EXERCISE GOAL -> Copy the data from the line that contains "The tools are" to its last line, exactly, including both of those lines and leaving out everything before.

DATASET CONTENT ->
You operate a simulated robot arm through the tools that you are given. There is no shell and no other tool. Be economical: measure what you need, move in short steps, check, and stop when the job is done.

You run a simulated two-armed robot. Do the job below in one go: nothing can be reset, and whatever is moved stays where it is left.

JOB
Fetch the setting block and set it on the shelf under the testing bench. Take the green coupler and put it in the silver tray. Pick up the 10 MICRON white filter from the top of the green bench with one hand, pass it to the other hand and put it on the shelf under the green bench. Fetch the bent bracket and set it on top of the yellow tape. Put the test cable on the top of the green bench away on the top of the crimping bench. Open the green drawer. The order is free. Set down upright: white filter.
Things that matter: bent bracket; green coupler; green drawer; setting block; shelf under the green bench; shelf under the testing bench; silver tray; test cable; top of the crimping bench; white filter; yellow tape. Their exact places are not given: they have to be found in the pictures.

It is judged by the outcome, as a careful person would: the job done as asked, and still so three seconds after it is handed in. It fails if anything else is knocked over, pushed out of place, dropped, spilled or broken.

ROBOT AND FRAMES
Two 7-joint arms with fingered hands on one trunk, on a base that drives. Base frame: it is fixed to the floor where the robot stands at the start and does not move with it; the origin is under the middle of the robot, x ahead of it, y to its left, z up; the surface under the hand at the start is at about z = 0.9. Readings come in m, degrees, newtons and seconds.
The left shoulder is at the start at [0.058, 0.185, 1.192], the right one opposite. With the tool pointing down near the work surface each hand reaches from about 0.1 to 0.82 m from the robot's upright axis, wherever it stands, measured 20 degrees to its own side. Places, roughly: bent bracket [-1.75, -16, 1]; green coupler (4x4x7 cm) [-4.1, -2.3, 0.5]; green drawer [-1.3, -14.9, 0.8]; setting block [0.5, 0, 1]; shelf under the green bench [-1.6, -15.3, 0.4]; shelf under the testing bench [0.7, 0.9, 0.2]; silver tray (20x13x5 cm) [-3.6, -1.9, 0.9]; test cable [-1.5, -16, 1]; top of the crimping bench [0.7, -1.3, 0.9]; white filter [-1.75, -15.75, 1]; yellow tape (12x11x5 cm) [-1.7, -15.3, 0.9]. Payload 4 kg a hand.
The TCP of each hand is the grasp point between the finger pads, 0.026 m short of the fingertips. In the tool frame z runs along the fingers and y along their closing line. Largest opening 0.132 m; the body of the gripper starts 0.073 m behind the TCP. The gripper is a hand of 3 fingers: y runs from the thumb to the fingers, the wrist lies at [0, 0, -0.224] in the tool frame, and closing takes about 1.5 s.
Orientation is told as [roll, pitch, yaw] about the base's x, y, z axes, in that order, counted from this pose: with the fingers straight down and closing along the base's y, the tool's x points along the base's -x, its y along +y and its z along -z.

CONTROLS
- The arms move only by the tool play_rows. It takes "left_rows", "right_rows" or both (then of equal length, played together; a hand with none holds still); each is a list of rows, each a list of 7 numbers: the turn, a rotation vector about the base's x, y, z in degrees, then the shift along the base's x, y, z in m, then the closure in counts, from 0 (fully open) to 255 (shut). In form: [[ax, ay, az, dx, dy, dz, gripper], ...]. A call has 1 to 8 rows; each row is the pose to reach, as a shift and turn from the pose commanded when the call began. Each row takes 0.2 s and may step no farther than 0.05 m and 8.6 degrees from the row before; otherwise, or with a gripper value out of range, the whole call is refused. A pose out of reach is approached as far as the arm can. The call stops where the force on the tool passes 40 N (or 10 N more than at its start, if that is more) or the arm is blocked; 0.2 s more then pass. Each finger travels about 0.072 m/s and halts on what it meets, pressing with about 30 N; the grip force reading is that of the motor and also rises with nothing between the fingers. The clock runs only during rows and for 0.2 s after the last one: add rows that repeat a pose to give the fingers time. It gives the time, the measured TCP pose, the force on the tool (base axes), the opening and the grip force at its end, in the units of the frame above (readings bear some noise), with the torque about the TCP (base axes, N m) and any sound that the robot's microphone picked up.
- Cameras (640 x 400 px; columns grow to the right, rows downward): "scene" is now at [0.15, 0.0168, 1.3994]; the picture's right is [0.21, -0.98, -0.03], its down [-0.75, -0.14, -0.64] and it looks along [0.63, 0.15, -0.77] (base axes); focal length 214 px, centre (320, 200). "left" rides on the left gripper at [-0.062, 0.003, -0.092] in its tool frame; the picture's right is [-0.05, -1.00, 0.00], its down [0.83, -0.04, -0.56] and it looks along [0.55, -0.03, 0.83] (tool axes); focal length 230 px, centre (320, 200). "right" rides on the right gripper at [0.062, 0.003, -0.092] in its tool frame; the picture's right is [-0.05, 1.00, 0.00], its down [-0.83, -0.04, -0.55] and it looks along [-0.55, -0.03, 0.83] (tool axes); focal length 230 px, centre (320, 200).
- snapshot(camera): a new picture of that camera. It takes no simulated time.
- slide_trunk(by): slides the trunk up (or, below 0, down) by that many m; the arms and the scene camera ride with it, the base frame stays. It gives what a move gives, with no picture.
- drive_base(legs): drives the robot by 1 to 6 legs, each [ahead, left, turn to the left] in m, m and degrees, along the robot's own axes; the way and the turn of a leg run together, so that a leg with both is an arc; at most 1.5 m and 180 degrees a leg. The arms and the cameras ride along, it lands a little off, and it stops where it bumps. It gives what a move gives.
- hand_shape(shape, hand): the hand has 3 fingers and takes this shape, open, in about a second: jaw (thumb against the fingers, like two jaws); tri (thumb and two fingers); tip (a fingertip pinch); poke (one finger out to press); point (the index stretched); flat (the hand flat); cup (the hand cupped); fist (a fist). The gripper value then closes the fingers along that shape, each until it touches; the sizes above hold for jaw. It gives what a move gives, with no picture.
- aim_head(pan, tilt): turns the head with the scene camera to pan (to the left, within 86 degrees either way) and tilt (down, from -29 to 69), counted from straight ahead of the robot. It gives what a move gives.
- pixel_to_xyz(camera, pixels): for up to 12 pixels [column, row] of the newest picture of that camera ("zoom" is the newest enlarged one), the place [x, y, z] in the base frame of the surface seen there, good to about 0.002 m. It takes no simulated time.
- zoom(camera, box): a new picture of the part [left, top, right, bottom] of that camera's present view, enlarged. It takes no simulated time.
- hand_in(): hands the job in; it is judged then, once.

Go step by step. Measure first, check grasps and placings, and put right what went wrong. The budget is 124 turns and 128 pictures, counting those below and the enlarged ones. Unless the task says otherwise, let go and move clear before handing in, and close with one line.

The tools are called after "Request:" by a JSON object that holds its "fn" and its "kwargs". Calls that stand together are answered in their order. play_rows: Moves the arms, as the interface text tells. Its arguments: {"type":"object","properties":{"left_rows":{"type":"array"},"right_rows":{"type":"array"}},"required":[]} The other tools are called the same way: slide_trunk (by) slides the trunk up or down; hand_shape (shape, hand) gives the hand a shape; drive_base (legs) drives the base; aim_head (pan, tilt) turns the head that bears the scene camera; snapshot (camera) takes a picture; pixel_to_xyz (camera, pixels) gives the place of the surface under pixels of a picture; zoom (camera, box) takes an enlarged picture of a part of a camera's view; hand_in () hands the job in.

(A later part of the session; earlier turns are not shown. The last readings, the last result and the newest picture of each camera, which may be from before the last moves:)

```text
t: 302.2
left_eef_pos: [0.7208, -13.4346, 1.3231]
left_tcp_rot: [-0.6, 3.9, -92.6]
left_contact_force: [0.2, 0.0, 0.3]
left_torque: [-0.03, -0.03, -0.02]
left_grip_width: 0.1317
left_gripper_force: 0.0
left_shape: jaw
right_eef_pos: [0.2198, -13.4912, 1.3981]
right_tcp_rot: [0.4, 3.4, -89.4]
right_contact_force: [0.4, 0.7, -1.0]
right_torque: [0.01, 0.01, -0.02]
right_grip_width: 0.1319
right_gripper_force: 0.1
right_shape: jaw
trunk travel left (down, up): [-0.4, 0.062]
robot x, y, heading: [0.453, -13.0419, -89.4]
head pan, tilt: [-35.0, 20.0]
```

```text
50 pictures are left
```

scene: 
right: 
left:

RESPONSE TO THE TASK ->
The tools are called after "Request:" by a JSON object that holds its "fn" and its "kwargs". Calls that stand together are answered in their order. play_rows: Moves the arms, as the interface text tells. Its arguments: {"type":"object","properties":{"left_rows":{"type":"array"},"right_rows":{"type":"array"}},"required":[]} The other tools are called the same way: slide_trunk (by) slides the trunk up or down; hand_shape (shape, hand) gives the hand a shape; drive_base (legs) drives the base; aim_head (pan, tilt) turns the head that bears the scene camera; snapshot (camera) takes a picture; pixel_to_xyz (camera, pixels) gives the place of the surface under pixels of a picture; zoom (camera, box) takes an enlarged picture of a part of a camera's view; hand_in () hands the job in.

(A later part of the session; earlier turns are not shown. The last readings, the last result and the newest picture of each camera, which may be from before the last moves:)

```text
t: 302.2
left_eef_pos: [0.7208, -13.4346, 1.3231]
left_tcp_rot: [-0.6, 3.9, -92.6]
left_contact_force: [0.2, 0.0, 0.3]
left_torque: [-0.03, -0.03, -0.02]
left_grip_width: 0.1317
left_gripper_force: 0.0
left_shape: jaw
right_eef_pos: [0.2198, -13.4912, 1.3981]
right_tcp_rot: [0.4, 3.4, -89.4]
right_contact_force: [0.4, 0.7, -1.0]
right_torque: [0.01, 0.01, -0.02]
right_grip_width: 0.1319
right_gripper_force: 0.1
right_shape: jaw
trunk travel left (down, up): [-0.4, 0.062]
robot x, y, heading: [0.453, -13.0419, -89.4]
head pan, tilt: [-35.0, 20.0]
```

```text
50 pictures are left
```

scene: 
right: 
left:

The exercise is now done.